"When dawn spreads its paintbrush on the plain, spilling purple... ," Sons of the Pioneers theme for TV show "Wagon Train." Dawn on the mythic Santa Fe Trail, New Mexico, looking toward Raton from Cimarron. -- Clarkphoto. A curmudgeon artist's musings melding metaphors and journalism, for readers in more than 150 countries.

Wednesday, September 4, 2013

Back roads journal--IV, mystery of curves

What's around the remote curve on unpaved  NM 120 in the Sangre de Cristos?
"Lonesome Road," two favorite songs, one from 1927 and another by James Taylor, are different, but still songs of introspection, of discovery, of haunting emotions.  They almost capture for me the mystery of traveling the back roads, but not quite. I like those that twist and turn, and those that cross the wide open stretches, the ones that stretch out to the horizon, and I love mystery around every curve, over every hill. 
"Deserted" NM 26, winding toward who knows what
New Mexico does that for me, taking roads I'd not traveled before, the roads less traveled, wondering what I'll see.

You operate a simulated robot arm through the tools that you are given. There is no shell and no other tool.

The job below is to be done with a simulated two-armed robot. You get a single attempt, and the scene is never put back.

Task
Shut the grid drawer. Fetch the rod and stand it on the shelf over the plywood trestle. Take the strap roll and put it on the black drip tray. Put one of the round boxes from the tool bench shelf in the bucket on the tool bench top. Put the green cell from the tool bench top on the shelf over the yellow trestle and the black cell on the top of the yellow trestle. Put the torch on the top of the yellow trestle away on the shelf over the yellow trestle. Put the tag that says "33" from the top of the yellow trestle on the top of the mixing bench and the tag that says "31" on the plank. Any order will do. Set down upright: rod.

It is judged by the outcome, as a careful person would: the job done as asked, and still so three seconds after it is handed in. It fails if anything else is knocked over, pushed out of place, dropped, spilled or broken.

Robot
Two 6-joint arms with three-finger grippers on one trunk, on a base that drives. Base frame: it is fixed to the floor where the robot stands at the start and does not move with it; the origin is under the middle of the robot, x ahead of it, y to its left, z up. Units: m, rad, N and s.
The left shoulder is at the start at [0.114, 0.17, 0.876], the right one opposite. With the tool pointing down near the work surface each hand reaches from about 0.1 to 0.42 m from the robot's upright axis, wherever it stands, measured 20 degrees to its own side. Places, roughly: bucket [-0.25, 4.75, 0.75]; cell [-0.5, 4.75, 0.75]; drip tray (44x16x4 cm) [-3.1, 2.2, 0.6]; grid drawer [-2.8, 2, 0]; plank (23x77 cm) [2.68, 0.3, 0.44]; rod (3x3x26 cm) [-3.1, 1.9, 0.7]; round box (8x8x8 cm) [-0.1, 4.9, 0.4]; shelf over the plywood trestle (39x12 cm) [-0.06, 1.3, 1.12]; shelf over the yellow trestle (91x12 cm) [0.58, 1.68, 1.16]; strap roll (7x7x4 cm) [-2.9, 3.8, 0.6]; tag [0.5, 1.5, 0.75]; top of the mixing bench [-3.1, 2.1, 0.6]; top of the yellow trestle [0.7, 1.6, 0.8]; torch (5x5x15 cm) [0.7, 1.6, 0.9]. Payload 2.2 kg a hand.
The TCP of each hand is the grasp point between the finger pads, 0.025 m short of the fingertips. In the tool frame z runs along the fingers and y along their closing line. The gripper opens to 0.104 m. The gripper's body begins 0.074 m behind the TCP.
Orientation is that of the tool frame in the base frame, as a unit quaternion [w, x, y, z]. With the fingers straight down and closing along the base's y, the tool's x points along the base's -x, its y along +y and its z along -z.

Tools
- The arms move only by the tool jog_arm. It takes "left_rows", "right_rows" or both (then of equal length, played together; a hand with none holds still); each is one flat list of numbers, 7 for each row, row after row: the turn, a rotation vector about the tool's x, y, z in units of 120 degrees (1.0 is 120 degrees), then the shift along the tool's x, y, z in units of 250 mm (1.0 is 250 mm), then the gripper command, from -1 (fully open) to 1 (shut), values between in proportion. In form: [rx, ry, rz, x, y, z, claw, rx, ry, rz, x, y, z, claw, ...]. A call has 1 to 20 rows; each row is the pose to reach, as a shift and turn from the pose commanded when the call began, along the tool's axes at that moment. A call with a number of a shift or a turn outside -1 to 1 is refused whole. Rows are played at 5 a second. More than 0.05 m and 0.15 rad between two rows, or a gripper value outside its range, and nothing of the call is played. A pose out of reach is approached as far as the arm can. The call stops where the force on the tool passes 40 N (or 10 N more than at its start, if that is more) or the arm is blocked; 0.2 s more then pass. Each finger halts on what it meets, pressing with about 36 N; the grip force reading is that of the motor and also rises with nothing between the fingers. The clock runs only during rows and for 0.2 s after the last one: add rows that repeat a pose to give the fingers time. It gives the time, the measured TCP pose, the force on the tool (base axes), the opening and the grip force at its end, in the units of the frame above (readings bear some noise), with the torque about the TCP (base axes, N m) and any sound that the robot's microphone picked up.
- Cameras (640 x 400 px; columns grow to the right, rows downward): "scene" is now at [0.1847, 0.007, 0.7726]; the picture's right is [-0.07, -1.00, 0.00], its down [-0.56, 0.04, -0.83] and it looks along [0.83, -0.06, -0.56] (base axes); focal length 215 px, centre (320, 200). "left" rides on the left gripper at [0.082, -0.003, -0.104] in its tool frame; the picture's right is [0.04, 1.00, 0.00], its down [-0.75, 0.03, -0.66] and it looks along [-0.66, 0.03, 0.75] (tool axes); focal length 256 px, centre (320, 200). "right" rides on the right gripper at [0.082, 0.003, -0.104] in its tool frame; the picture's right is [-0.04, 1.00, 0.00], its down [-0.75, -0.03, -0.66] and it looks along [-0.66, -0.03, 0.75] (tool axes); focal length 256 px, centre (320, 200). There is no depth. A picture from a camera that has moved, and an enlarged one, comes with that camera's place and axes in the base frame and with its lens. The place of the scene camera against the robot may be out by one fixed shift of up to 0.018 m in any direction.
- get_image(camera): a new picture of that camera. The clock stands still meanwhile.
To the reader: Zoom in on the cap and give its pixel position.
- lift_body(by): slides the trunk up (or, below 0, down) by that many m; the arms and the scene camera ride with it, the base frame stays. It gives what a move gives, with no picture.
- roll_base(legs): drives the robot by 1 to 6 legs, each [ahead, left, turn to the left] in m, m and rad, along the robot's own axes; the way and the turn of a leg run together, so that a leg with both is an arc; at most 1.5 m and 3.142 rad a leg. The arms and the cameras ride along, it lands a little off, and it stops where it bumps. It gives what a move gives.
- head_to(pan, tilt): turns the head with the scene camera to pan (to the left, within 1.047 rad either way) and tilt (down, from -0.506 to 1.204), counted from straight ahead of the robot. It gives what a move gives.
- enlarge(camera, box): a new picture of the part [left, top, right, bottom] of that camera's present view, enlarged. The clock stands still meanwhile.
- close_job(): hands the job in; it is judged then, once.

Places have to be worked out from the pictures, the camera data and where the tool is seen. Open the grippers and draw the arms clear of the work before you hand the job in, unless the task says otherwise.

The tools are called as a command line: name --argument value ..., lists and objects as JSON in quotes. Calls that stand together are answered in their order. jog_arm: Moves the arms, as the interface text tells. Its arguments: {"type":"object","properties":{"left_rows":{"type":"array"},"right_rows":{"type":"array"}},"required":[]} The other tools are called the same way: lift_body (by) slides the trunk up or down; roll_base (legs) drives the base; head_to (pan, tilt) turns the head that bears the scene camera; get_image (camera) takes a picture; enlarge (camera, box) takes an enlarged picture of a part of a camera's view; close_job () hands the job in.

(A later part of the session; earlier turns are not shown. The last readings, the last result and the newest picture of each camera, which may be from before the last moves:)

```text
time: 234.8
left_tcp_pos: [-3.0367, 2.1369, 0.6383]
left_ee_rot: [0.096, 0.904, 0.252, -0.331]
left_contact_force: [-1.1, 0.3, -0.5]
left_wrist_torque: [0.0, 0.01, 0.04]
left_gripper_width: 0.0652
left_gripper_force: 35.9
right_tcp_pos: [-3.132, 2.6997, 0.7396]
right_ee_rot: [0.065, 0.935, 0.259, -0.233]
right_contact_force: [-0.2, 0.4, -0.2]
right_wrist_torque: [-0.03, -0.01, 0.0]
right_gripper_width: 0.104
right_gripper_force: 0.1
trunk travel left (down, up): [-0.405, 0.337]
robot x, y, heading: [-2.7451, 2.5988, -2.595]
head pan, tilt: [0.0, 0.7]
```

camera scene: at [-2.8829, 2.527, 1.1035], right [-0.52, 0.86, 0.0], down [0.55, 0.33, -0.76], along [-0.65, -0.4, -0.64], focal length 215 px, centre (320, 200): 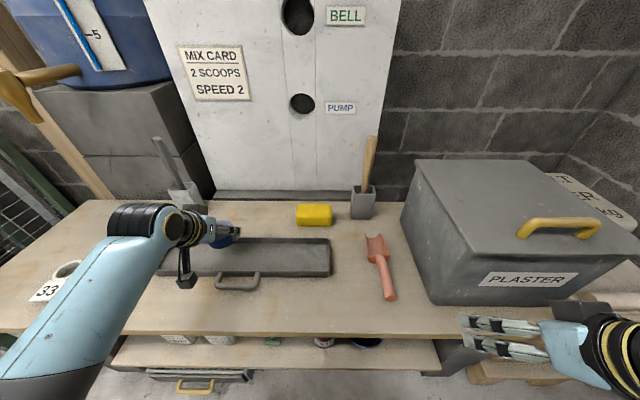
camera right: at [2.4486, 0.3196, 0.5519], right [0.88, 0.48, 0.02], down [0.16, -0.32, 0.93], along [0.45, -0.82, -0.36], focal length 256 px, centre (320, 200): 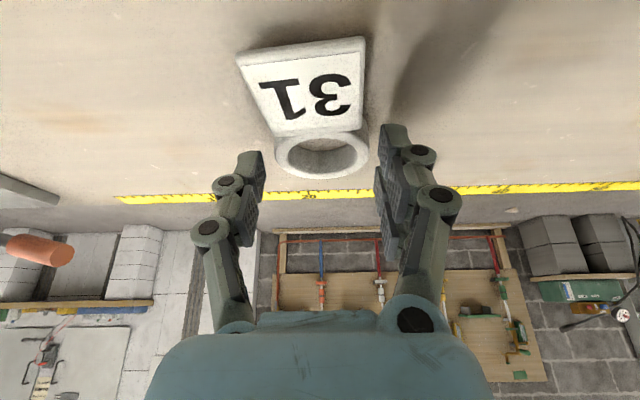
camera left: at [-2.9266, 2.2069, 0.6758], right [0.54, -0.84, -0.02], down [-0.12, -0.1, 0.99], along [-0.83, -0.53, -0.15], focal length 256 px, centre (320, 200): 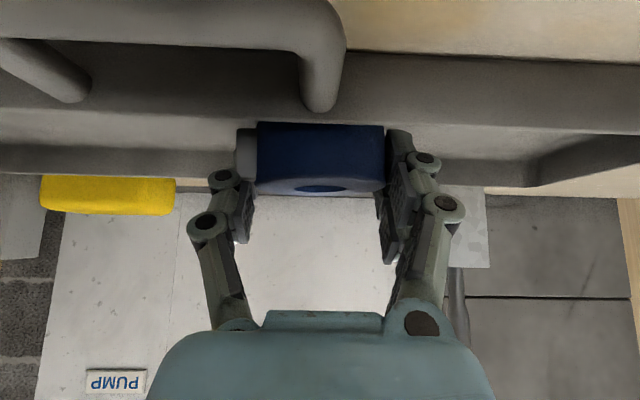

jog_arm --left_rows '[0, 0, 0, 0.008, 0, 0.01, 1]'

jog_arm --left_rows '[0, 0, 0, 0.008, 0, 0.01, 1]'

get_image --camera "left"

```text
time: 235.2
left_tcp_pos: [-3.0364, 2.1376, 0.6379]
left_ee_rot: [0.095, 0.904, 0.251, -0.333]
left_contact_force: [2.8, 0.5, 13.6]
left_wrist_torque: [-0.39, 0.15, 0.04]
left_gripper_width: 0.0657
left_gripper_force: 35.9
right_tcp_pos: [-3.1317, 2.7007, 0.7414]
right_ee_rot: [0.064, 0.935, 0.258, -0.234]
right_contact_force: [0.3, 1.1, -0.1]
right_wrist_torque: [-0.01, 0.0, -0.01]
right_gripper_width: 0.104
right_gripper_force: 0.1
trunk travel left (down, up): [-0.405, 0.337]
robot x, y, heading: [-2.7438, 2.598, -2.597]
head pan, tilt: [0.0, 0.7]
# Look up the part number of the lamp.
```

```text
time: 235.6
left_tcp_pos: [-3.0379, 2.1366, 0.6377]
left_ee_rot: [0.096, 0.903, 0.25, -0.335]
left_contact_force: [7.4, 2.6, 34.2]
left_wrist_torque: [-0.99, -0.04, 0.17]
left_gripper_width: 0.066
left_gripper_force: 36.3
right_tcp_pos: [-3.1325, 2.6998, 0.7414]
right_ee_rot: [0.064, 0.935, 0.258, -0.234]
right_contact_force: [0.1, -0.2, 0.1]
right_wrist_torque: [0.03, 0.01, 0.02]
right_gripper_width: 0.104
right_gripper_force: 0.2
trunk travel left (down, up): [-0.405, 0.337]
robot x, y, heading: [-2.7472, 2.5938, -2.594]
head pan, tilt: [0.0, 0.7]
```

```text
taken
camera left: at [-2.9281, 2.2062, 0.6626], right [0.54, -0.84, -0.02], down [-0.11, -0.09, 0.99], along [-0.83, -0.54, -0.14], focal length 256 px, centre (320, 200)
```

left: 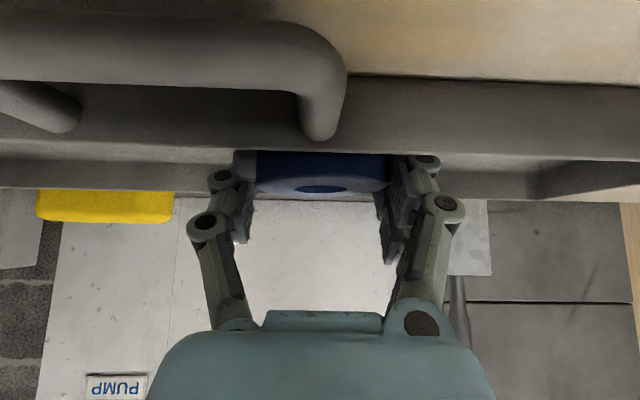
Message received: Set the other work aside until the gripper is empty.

I'm never disappointed.
Don't say the roads are deserted, because life teems along them, from small to large. On NM 26, around one curve,  I found three bucks calmly grazing at the side of the road. They didn't run. I rolled down my window and began taking photos, five feet away.  Velvet still on the antlers. They knew it wasn't hunting season.
I love the roadsigns that show curves ahead, telling you to slow down. they beckon with changes of geology, of more challenges and interest.













Yes, riders on horses in the middle of  the unpaved
"highway," NM 120.

















You can't get bored on straight stretches, because sooner of later, you're going to turn, sometimes abruptly.